I didn’t grow up culturally Korean, but living in Korea after college opened my eyes to something I didn’t yet have language for. At the time, I was too young and too “independent” to recognize it. I found the constant checking in and concern a little overbearing. But later, while living in Mongolia, I began to understand. The small Korean community there reached out with a kind of care I hadn’t realized I was missing, care rooted in relationship, not policy. It made me see that every culture carries its own lineage of care, and we can choose to carry that forward in our work.

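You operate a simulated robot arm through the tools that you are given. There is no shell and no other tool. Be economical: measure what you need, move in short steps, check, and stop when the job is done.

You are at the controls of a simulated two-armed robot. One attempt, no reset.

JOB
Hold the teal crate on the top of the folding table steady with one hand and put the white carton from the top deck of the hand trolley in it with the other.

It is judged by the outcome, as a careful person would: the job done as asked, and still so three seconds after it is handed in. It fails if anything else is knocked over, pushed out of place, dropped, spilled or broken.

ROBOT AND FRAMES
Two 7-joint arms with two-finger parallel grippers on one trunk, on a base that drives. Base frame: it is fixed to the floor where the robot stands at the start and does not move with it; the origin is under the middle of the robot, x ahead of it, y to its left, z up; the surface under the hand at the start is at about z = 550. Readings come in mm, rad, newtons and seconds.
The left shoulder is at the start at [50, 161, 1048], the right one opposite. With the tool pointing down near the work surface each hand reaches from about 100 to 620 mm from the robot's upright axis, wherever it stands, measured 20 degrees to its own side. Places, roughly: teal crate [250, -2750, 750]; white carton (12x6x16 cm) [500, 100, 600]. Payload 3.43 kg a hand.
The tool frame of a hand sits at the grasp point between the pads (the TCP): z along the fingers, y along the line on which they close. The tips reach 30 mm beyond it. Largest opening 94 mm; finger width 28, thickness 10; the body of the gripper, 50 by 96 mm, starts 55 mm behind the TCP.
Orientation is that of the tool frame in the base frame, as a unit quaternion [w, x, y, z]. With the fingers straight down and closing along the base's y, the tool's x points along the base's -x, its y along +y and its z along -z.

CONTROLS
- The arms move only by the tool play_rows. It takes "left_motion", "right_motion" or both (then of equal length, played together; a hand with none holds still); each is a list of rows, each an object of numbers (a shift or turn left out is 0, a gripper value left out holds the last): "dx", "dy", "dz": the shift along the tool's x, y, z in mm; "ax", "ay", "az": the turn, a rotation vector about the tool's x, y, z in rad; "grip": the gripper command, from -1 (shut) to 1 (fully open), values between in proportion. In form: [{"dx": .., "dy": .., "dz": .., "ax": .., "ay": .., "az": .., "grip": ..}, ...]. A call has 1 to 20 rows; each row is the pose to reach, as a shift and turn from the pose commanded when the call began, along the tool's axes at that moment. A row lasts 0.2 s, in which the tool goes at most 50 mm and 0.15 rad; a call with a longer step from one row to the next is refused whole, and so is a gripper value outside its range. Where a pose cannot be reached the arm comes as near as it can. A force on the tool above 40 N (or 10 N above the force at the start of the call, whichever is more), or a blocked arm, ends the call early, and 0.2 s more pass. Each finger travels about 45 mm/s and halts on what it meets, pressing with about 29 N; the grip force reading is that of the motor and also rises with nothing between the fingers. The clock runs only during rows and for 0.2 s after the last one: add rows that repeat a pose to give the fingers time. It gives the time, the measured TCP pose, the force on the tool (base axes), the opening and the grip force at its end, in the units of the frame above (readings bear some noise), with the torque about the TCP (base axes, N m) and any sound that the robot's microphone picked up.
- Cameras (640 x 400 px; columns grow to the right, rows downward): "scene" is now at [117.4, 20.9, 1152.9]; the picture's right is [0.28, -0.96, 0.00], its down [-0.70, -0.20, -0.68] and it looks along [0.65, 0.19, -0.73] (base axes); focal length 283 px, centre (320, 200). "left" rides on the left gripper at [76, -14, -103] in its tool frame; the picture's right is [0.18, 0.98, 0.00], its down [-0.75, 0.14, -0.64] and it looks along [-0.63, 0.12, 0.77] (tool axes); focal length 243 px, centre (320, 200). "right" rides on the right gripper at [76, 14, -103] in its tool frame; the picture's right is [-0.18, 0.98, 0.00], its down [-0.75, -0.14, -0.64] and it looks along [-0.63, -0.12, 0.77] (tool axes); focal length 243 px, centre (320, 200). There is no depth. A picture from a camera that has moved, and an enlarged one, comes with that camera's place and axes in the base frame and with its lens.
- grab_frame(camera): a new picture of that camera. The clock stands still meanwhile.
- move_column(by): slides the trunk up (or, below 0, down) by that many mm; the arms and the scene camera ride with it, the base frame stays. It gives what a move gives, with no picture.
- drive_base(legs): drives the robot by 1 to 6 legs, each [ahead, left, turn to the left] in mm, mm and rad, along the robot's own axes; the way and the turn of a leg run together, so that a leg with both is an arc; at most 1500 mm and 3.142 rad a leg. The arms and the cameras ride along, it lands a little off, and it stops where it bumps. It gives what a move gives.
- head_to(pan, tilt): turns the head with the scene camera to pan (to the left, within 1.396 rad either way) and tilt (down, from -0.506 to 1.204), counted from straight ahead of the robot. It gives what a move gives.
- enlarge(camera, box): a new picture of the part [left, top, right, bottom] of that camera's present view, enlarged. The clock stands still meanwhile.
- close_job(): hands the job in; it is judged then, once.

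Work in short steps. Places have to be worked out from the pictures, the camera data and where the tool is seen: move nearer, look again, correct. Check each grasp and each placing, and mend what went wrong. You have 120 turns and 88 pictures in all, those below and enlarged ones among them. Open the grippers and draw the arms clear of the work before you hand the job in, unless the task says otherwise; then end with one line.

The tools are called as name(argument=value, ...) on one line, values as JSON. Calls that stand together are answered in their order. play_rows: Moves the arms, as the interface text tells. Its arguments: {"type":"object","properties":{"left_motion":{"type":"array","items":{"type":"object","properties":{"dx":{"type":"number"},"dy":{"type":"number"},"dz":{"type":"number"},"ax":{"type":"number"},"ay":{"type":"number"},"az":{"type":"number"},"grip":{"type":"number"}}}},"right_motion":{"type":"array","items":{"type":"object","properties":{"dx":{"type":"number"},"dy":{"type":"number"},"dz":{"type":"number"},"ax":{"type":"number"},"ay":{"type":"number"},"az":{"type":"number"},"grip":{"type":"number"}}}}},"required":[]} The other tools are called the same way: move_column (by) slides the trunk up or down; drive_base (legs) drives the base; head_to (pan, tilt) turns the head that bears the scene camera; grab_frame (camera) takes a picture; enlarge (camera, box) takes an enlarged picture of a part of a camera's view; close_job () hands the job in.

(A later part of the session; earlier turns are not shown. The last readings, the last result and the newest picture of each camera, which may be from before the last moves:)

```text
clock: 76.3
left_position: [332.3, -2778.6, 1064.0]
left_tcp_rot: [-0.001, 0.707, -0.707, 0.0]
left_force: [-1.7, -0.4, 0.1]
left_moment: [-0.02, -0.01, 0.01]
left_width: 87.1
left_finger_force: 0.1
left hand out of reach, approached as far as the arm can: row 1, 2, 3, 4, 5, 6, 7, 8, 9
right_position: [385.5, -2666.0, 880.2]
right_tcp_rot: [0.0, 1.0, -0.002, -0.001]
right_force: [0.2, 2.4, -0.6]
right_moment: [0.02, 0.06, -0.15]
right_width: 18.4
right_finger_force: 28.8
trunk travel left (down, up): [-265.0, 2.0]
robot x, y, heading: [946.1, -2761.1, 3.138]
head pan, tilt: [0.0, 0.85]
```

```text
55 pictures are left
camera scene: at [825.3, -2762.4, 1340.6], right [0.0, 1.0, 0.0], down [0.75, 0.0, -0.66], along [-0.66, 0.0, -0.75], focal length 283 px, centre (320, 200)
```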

Three Korean practices have stayed with me and continue to shape my perspective on organizational care.
정 Jeong – Emotional Care
Jeong is the unspoken current that binds people together. It is the long-term care that remains steady, even when you haven’t spoken in years. In organizations, it shows up when we hold space for honesty, tend to conflicts with care, and remember that relationships, not tasks, are what sustains the work.
계 Gye – Economic Care
Gye began as a women-led savings circle for those excluded from formal financial systems. Its lesson is that economics can be an act of trust. Organizations carry gye when they practice transparency, share resources, and treat financial care as a form of justice, not generosity.
우리 Uri – Belonging Care
Uri means “we.” In English, we might say “my mom,” but in Korean, we say “our mom.” That simple shift reflects a worldview of interdependence. Within organizations, uri means replacing “those people” with “our community,” building belonging as a shared responsibility rather than a side initiative.
Care has always been relational, carried by people who knew systems would not save them. This month, I invite us to remember those lineages, to ask how we can build care into our everyday work. Not as charity or reaction, but as part of who we are together.